Education can be obtained in unlimited ways, formal schooling being but one, perhaps the least effective, method. A totally privatized system would come to recognize that each child is unique and that free entrepreneurship is the best way to discover how to satisfy the demand for education. Privatization would shift the locus of education from the state to the family, where it rightly belongs. Education is not intrinsically expensive. Low-income people would, as they have done historically, finance their children's education through savings, scholarships, and charitable donations. As the burden of taxation becomes lighter, they will have an easier time acquiring the necessary resources.

Privatization would encourage social harmony. Today, government schools are a source of civil divisiveness as groups attempt to use the system to impose their values on others. In the past, the Protestants who controlled the schools excluded secular subjects such as evolution from the government schools. Today, the schools are controlled by secular relativists who use the Constitution to keep religious beliefs and practices out. Moral issues, most notably relating to sexual conduct, have provoked fiery conflict between education bureaucrats seeking to establish their notion of tolerance and modernity, and parents who believe their right to raise their children in their own way is being stolen.

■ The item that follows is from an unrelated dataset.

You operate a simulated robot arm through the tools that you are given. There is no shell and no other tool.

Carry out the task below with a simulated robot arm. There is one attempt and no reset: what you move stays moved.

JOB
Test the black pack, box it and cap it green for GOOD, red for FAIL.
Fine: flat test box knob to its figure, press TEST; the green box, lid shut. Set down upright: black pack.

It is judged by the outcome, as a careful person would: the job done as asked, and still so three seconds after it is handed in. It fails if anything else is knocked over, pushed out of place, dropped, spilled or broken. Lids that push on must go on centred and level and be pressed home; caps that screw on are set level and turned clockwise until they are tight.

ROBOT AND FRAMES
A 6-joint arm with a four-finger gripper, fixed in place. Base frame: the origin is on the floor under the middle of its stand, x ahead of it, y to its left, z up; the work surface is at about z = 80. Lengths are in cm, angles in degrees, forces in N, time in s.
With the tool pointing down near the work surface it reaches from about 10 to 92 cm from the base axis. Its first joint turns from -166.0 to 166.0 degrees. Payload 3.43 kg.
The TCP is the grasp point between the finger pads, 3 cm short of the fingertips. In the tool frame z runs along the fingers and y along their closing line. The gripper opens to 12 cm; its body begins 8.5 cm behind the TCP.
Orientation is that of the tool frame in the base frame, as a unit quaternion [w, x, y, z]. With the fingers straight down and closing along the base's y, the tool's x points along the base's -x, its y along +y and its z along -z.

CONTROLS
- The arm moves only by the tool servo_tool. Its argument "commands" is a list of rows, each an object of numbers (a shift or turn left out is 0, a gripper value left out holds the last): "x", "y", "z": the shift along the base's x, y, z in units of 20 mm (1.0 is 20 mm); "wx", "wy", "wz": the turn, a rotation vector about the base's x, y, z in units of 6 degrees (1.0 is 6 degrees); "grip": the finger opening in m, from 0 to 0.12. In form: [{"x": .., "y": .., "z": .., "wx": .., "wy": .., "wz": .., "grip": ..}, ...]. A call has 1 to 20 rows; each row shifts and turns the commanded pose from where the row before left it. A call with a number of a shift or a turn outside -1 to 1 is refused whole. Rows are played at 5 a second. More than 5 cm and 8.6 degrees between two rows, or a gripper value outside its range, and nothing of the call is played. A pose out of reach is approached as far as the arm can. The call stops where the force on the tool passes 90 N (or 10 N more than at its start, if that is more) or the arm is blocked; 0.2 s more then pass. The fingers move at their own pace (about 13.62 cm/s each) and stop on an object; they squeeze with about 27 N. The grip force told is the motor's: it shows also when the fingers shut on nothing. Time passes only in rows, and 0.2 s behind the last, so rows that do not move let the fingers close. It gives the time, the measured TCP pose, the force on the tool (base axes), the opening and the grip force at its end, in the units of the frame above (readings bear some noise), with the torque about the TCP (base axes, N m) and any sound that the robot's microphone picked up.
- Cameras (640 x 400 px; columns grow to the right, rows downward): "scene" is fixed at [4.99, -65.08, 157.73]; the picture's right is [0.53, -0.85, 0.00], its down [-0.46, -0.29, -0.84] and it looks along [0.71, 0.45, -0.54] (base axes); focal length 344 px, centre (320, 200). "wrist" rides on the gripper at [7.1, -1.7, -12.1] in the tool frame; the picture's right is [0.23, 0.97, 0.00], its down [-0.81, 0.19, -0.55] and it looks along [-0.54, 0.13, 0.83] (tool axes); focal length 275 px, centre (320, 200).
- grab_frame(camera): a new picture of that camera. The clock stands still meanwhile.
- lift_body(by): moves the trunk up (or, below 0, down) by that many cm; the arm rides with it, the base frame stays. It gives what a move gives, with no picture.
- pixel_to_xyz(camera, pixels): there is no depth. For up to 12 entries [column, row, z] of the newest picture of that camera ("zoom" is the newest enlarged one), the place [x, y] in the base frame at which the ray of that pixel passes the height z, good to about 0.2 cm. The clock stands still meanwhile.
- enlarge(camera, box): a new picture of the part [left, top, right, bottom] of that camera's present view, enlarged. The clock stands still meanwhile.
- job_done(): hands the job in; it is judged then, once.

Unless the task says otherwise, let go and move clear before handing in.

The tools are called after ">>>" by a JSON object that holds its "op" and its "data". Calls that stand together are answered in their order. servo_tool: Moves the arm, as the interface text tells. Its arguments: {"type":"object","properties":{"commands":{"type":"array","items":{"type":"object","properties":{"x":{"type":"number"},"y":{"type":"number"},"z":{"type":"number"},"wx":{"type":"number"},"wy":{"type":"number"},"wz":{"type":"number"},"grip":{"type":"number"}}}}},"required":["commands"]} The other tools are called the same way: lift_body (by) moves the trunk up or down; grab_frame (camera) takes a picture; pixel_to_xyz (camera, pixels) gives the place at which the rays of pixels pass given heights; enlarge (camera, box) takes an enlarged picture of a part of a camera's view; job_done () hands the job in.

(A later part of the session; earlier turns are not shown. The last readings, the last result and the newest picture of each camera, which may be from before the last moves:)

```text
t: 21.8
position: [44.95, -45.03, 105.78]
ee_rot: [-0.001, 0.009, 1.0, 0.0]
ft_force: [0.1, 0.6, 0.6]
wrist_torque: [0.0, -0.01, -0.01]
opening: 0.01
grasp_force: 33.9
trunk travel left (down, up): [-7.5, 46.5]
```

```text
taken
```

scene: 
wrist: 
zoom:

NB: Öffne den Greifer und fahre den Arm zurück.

Which side one takes in those disputes is not the issue here. What matters is that the government's education system offers no way out of such stressful confrontations. That someone's values will be shoved down the throats of others is a systemic defect of government-run schools. Someone's values must shape the curriculum. Here's our choice: either values will be imposed by force through a government school system, or parents will be free to choose how to educate their children. There is no middle way.

The Founding Fathers, cognizant as they were of the bloody history of religious rivalry, bequeathed to us the separation of church and state, unlocking one of the secrets to social harmony and prosperity. For all the reasons we cherish the separation of church and state, we must now have a separation of school and state.